# Written task:
Pull out every line from the listing that has the word "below".

# Input records:
▼▼▼

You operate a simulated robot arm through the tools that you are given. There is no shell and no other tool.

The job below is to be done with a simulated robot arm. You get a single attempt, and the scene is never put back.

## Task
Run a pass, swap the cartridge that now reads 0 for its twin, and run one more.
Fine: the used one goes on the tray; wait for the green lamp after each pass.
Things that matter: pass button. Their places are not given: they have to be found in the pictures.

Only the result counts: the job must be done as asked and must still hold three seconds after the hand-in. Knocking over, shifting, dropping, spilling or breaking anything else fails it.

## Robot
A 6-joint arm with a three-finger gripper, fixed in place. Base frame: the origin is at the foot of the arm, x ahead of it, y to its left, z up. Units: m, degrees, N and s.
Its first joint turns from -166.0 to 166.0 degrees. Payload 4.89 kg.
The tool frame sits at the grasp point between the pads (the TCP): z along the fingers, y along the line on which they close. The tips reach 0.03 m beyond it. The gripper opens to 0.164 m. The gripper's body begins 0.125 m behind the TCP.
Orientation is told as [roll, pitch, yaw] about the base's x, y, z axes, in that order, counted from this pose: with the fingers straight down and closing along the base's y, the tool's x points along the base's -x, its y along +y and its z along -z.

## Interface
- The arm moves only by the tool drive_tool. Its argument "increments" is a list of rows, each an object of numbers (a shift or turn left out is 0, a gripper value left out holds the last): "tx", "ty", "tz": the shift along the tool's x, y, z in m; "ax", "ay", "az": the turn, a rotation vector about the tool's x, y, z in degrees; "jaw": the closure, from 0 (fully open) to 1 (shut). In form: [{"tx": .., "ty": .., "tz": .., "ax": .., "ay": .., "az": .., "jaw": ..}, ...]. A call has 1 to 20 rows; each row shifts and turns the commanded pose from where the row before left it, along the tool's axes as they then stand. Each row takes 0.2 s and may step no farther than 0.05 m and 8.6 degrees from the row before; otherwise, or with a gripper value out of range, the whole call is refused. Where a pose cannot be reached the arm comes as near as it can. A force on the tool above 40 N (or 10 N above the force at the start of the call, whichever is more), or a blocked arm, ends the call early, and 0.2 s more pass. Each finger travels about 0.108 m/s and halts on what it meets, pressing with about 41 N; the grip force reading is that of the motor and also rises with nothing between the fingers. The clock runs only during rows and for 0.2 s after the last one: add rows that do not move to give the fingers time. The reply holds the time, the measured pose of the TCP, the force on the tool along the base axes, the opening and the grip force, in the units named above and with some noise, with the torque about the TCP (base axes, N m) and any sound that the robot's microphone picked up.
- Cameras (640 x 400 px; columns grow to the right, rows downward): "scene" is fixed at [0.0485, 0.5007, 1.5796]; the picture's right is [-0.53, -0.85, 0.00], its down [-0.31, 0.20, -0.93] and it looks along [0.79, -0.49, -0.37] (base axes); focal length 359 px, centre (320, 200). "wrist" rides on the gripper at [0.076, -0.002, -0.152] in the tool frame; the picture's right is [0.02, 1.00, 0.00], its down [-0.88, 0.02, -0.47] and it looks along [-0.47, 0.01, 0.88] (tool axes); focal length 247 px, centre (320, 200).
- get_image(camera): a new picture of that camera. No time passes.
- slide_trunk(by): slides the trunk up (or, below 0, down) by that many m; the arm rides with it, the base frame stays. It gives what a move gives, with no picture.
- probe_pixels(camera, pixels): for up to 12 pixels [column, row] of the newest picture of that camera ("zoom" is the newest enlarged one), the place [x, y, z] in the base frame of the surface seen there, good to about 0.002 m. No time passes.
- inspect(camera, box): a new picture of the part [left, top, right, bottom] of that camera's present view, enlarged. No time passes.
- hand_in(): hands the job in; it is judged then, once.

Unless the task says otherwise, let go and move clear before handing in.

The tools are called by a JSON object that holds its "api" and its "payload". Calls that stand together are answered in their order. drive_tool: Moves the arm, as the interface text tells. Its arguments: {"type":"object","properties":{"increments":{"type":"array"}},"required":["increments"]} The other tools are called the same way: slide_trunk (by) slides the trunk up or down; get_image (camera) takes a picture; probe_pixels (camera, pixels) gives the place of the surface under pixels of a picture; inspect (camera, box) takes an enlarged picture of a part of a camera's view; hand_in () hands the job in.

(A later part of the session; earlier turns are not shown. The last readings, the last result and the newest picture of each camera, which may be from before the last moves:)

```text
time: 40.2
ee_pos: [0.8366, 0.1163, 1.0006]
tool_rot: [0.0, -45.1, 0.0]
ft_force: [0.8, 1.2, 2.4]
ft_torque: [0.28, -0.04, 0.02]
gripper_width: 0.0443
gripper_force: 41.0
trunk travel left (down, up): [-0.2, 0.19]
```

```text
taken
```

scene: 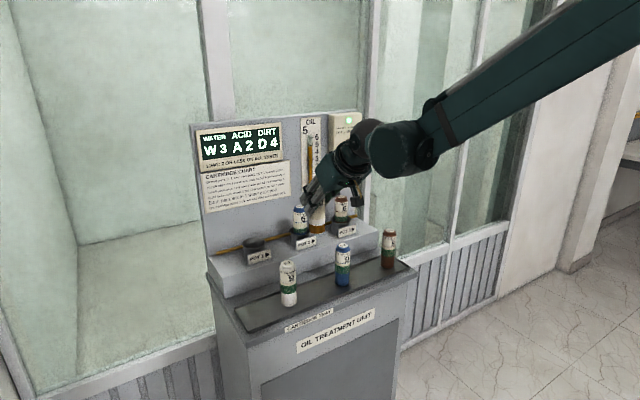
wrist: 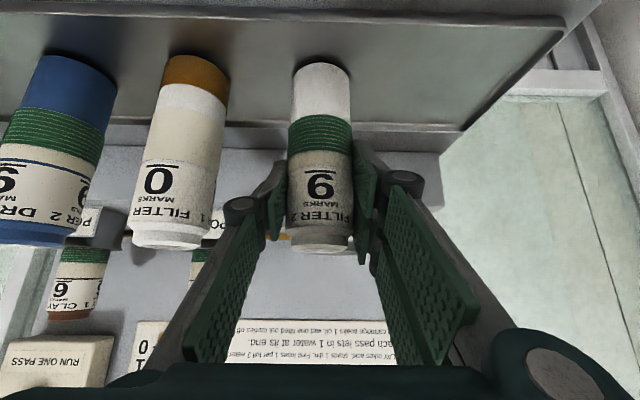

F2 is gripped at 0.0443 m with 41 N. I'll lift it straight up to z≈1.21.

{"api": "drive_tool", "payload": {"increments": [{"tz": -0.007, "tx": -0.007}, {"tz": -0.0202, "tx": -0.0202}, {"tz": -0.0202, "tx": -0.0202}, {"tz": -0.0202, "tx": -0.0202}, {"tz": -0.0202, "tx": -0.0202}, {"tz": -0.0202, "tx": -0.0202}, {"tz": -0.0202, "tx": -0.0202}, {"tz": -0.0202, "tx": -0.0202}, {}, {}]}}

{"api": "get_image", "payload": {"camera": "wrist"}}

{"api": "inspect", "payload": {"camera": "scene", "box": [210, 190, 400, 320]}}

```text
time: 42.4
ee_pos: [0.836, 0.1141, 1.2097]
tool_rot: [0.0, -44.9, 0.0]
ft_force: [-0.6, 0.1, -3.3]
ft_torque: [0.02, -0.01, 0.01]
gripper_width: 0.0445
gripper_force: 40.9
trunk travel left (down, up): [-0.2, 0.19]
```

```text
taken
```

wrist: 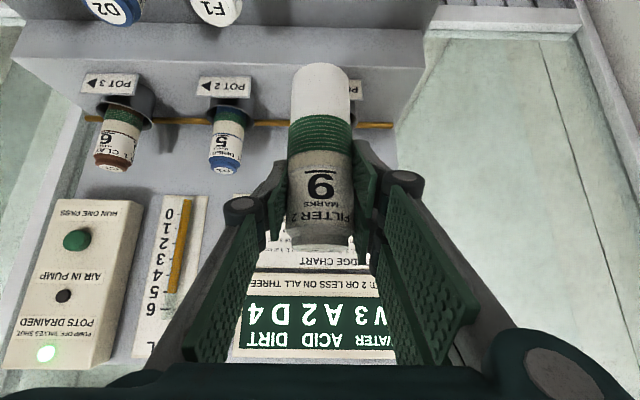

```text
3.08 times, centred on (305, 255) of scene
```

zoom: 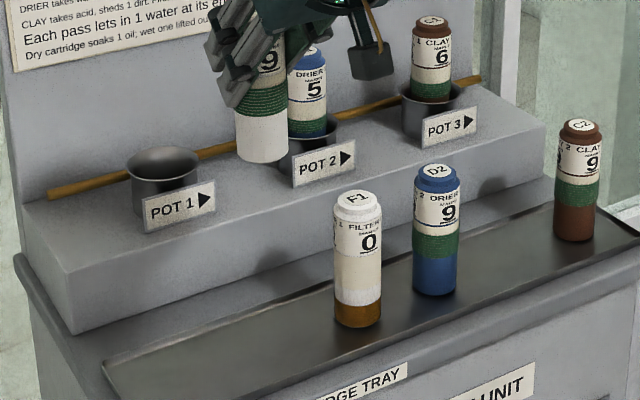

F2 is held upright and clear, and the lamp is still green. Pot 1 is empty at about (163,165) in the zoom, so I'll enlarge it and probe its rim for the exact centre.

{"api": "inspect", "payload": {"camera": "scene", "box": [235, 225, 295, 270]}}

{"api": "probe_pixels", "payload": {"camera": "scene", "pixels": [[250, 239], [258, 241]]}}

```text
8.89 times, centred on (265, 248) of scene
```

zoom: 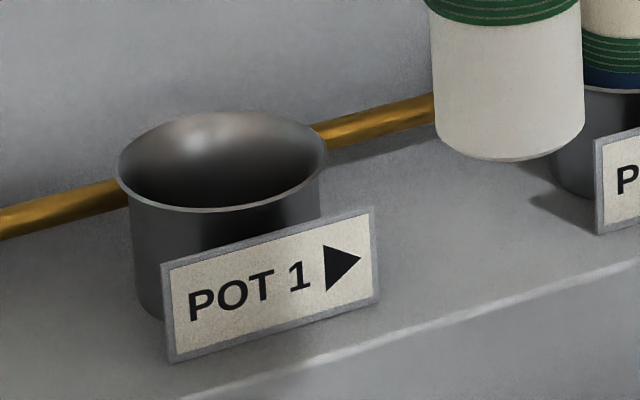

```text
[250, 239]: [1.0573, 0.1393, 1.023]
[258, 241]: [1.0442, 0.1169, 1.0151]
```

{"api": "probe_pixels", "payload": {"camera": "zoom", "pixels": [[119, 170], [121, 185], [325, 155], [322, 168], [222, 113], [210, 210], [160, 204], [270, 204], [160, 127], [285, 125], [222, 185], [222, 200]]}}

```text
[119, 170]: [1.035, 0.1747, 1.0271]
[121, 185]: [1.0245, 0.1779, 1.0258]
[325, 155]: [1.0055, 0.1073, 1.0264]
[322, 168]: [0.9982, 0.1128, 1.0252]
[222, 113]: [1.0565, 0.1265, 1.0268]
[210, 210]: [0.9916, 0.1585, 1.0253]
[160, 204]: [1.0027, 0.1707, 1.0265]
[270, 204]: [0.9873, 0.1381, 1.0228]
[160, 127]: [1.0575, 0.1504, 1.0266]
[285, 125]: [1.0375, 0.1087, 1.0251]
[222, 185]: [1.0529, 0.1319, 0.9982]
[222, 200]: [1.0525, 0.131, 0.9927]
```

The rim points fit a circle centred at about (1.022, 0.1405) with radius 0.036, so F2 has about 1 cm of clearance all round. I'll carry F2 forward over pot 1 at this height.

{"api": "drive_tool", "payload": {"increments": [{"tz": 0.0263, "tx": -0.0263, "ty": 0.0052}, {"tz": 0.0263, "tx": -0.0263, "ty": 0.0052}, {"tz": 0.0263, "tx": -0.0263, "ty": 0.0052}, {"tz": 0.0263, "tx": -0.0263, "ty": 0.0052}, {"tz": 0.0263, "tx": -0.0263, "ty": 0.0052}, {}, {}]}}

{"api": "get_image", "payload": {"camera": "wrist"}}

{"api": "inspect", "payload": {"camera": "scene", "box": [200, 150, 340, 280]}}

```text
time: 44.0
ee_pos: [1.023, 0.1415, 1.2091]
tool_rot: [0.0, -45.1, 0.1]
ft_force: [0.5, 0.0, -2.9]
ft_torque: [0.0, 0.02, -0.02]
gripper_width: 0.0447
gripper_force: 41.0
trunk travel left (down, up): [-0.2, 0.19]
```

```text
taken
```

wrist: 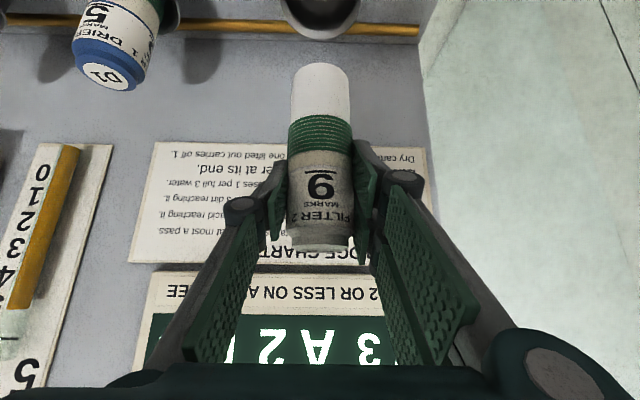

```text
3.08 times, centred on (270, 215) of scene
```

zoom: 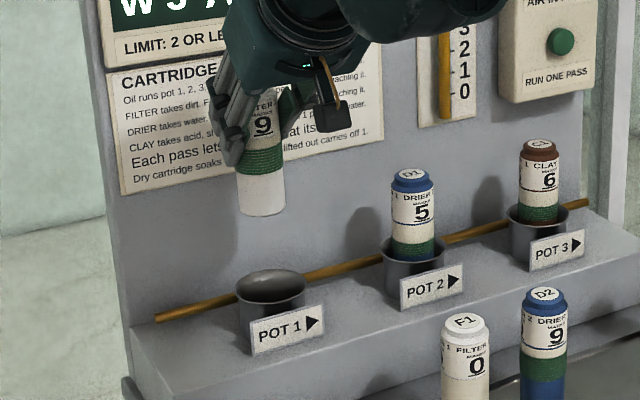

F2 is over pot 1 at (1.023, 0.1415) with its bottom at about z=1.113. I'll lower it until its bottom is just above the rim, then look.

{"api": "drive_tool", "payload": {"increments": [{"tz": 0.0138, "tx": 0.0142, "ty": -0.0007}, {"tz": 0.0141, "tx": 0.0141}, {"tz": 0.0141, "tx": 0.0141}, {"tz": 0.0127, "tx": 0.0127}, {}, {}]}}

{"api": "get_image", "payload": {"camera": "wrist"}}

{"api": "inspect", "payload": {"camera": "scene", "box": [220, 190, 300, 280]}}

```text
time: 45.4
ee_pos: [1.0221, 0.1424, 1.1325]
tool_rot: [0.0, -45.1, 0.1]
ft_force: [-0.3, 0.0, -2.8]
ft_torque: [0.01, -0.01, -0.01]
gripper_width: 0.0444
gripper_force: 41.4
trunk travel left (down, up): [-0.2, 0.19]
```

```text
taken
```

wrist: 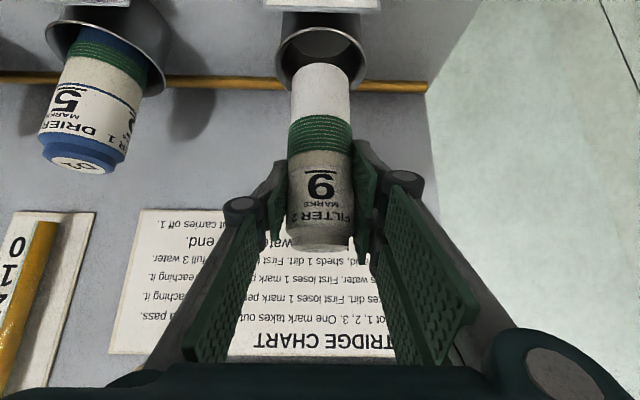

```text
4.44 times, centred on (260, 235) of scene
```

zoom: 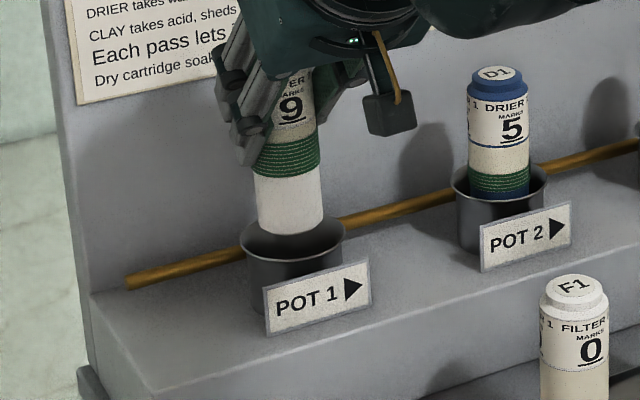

▲▲▲
▼▼▼

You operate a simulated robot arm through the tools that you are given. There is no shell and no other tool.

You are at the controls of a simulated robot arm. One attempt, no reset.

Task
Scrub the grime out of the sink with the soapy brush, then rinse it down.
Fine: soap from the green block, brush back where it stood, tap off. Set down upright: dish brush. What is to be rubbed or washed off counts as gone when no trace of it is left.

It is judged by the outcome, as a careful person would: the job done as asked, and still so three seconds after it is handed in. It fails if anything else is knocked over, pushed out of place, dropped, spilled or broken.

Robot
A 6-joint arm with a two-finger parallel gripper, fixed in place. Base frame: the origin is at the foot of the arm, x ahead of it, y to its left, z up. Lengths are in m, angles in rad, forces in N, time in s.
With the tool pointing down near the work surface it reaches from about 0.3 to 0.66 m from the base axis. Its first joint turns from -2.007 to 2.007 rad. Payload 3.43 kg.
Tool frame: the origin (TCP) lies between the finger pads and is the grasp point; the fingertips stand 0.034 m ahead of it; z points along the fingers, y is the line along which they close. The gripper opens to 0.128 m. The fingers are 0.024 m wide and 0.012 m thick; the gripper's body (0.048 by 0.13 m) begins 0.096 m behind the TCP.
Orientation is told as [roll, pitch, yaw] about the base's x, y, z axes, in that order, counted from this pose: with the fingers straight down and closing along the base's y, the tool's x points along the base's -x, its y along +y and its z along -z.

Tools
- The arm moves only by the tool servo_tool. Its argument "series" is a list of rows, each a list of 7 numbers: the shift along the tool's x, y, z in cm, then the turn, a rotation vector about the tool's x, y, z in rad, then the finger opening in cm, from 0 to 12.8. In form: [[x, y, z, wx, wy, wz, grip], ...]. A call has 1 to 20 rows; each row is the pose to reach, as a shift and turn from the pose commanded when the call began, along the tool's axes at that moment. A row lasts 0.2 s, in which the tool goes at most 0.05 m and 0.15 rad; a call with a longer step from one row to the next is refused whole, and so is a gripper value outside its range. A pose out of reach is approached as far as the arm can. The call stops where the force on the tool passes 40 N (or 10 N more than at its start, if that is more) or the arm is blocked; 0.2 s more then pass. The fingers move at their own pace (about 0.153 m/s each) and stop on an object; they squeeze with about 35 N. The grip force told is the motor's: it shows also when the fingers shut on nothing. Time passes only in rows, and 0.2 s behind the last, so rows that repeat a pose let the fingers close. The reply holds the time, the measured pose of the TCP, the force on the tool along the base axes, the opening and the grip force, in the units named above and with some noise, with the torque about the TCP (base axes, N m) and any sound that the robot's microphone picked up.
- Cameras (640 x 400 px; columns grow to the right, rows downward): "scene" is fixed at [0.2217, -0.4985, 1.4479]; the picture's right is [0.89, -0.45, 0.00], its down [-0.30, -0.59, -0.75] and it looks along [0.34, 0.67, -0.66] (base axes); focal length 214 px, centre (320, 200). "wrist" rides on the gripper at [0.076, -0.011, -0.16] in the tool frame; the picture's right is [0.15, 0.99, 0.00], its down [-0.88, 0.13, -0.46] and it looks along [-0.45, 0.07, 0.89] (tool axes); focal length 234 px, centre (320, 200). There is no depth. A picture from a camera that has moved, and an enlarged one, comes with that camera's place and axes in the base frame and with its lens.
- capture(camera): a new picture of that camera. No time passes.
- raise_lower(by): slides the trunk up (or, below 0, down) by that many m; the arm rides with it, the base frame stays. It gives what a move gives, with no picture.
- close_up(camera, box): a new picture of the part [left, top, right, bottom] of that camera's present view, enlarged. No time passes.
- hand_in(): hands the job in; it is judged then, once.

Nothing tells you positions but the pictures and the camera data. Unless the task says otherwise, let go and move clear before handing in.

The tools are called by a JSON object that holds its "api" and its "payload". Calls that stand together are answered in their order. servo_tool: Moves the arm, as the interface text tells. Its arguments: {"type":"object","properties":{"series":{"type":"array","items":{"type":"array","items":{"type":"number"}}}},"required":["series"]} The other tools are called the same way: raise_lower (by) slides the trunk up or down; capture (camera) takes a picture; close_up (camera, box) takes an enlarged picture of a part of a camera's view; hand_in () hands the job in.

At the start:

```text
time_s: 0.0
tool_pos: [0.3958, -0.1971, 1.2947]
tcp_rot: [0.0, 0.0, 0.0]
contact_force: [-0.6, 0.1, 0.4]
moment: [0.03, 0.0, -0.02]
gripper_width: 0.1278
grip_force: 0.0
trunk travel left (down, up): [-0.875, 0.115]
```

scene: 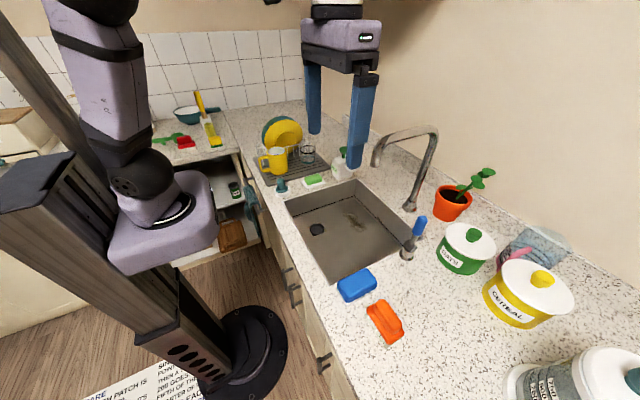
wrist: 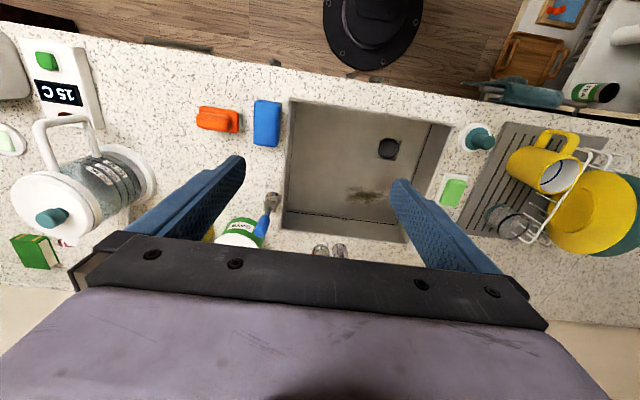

▲▲▲

# Reply:
The job below is to be done with a simulated robot arm. You get a single attempt, and the scene is never put back.
- slide_trunk(by): slides the trunk up (or, below 0, down) by that many m; the arm rides with it, the base frame stays. It gives what a move gives, with no picture.
- raise_lower(by): slides the trunk up (or, below 0, down) by that many m; the arm rides with it, the base frame stays. It gives what a move gives, with no picture.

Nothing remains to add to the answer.